Joe Wilson: Not This Time
Written By John Egbeazien Oshodi, Ph.D
Friday, 18 September 2009
United States Representative Joe
Wilson, formally known as Addison Graves Wilson, is a White southerner who was
born in Charleston, South Carolina, a state known for its unique history and
heritage of racial exceptional-ism. Joe Wilson was born on July 31, 1947 in the
period of Jim Crow laws and received his high school diploma in 1962 during the
time of heightened civil rights struggles.
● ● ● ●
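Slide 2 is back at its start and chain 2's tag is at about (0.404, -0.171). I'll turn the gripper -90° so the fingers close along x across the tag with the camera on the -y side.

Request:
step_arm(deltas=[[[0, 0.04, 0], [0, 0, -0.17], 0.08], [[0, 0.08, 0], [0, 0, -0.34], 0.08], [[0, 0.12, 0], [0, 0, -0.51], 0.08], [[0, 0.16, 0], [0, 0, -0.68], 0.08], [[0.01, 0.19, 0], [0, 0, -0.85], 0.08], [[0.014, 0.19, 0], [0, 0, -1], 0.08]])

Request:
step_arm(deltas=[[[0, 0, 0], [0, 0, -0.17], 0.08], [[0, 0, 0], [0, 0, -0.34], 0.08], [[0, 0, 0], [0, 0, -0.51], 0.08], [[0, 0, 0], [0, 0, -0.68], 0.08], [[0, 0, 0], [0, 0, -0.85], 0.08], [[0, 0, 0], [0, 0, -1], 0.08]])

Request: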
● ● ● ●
But today, by his unusual and
atypical deeds, he is reminding America of the old doings and images of South
Carolina through his recent national outburst.
On September 9th, 2009 during a major Presidential speech to a joint session of
Congress in the sacred chamber of House of Representatives, Joe Wilson grossly
acted out an old Southern ritualistic fury with his outburst towards the
President of the United States of America, who happens to be defined as Black by
America’s established racial traditions.
Joe Wilson, while closely surrounded by other well-suited White males, as
currently, there are no Black Republicans in House of Representatives, broke the
code of decorum, politesse or respectability as he yelled at the first
Black-skinned human to occupy the office of the presidency. This sort of
behavior is rare, unreal and unprecedented in modern American history. Joe
Wilson’s open disrespect to the office of the presidency was in full display as
over 30 million Americans watched the President Obama’s speech.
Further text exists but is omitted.